In the screenshot, the first citation is of the book (the Dictionary); the second is of the article in the Dictionary. Both are the Bibliography format. The pages are for the article as a whole, not the pages where a specific quotation can be found in a footnote.
I tried changing to Turabian 8th ed. and it works:
J. E. Brenneman, “True and False Prophecy,” in Dictionary of the Old Testament: Prophets, ed. Mark J. Boda and Gordon J. McConville (Downers Grove, IL; Nottingham, England: IVP Academic; Inter-Varsity Press, 2012), 783.
(note the author's name beginning with the first name, the parenthesis and the page number at the end).
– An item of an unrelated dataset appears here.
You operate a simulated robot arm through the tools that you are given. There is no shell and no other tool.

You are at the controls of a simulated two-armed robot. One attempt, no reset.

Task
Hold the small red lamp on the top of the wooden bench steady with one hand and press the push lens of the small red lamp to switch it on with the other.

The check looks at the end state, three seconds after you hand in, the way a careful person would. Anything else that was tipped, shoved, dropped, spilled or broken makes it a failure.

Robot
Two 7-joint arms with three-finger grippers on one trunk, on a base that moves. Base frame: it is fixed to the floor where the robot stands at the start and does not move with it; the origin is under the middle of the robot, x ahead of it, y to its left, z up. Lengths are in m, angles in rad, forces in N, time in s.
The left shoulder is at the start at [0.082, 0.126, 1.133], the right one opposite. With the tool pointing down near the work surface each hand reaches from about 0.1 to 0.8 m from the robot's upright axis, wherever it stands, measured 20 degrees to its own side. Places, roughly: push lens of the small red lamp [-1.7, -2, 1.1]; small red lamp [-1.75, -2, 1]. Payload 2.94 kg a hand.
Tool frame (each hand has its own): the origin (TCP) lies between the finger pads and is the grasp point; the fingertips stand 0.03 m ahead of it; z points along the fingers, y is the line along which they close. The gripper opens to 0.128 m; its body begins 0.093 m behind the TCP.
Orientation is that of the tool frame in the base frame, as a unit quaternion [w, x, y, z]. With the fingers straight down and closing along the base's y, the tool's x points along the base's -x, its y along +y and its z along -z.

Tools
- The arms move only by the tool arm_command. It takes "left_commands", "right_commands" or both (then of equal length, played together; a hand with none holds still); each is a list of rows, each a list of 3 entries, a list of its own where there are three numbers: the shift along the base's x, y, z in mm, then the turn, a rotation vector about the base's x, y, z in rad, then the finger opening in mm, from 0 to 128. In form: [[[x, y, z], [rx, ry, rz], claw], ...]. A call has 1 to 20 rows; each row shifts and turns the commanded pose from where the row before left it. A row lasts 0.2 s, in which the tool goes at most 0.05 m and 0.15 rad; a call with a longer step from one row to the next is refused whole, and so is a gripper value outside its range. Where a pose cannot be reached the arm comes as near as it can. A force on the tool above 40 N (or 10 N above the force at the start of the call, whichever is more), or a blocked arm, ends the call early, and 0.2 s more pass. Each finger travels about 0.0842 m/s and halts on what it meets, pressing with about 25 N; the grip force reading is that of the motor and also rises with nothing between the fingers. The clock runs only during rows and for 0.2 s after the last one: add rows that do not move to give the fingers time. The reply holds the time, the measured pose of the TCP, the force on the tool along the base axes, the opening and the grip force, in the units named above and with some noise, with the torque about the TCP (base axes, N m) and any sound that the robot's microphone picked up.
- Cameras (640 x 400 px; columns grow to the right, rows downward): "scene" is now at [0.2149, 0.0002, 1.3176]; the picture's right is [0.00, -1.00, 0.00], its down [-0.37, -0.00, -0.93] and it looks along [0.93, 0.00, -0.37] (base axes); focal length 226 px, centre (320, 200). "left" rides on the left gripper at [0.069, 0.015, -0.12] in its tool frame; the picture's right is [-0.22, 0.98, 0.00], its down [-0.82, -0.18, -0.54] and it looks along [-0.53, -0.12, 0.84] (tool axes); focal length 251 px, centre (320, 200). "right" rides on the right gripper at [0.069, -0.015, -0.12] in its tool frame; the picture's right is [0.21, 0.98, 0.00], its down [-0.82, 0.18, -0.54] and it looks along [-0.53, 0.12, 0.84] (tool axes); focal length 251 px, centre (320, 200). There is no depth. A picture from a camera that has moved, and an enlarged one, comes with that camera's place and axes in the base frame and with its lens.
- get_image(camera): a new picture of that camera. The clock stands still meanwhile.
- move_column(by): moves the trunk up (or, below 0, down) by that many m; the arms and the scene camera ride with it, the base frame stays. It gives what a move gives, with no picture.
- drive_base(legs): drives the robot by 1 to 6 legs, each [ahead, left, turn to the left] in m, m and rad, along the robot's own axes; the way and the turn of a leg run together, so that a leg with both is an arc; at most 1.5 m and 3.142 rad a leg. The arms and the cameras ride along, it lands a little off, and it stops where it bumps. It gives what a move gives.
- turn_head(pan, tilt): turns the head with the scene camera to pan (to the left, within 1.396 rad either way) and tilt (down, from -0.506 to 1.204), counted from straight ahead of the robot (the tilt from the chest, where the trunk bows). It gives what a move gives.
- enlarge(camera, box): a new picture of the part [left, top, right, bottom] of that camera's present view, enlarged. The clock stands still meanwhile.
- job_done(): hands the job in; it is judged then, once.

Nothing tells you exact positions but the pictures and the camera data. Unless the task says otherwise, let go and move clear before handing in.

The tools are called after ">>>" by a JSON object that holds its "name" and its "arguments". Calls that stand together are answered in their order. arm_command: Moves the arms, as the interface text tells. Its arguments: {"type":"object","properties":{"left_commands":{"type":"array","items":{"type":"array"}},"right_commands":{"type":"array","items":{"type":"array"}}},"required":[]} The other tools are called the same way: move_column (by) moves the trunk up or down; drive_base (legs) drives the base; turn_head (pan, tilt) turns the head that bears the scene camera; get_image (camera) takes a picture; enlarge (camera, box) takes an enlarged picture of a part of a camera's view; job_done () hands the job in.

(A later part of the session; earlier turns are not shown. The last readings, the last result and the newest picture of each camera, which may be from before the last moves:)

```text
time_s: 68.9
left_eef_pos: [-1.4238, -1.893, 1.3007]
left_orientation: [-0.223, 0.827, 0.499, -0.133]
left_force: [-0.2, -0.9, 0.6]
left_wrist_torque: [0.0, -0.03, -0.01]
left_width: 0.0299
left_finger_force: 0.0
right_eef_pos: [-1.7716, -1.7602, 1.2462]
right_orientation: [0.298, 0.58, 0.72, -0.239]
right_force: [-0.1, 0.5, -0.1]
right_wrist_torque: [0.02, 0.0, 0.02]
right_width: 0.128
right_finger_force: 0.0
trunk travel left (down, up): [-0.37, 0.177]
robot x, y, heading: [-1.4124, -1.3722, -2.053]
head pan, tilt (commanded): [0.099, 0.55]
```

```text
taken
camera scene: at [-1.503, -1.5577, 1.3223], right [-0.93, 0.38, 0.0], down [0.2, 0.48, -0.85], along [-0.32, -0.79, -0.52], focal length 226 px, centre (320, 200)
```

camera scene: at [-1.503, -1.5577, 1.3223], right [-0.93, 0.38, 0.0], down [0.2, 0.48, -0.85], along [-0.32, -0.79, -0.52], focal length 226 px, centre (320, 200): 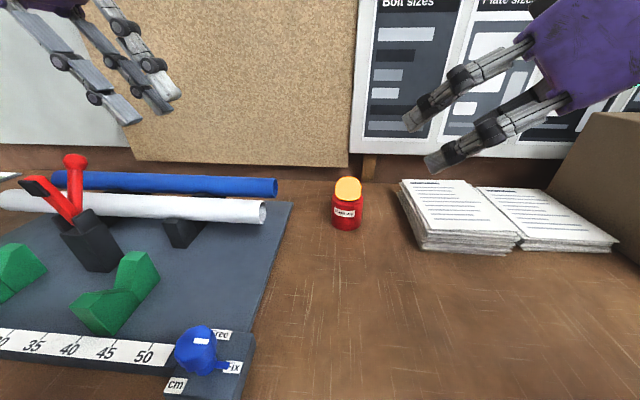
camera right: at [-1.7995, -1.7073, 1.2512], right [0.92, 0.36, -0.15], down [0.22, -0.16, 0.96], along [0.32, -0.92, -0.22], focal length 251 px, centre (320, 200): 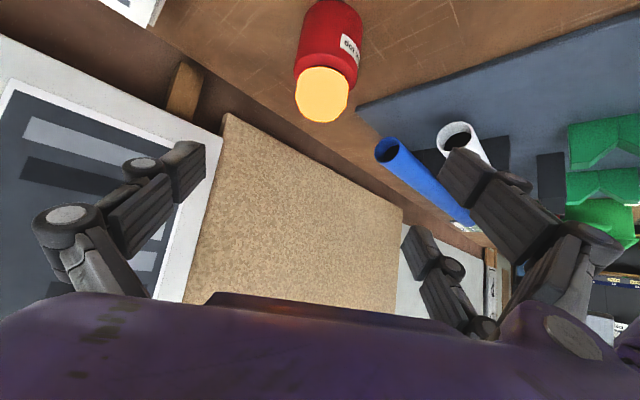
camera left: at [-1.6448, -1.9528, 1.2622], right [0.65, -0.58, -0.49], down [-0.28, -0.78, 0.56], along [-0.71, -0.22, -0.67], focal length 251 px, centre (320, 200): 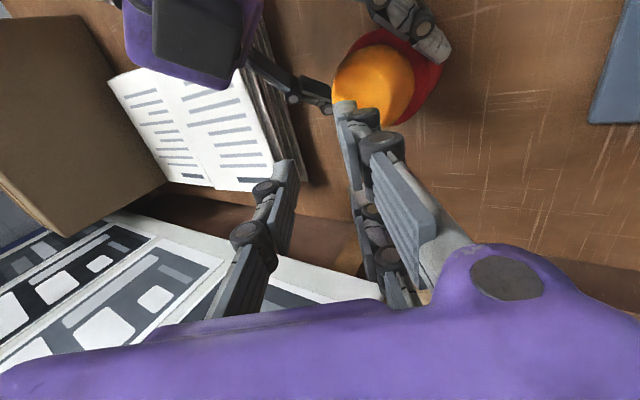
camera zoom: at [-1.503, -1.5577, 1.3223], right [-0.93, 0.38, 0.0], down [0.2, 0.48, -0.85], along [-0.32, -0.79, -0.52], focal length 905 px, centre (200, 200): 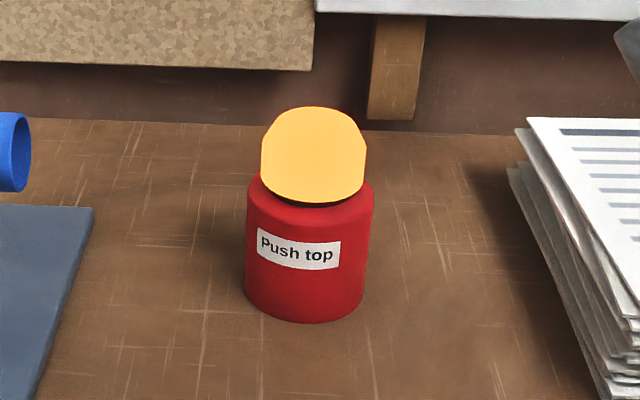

I also tried "Chicago Manual of Style", which is what Turabian is actually based on and it works too. It's a bit different:
J. E. Brenneman, “True and False Prophecy,” ed. Mark J. Boda and Gordon J. McConville, Dictionary of the Old Testament: Prophets (Downers Grove, IL; Nottingham, England: IVP Academic; Inter-Varsity Press, 2012), 783.
However, I'm not sure what version of the Chicago Manual of Style (CMS) it is. The 8th version of Turabian is closer to the 9th than the CMS.
I will use the 8th version. Is there a way to report that to Logos, so they can fix it?
Thanks everyone!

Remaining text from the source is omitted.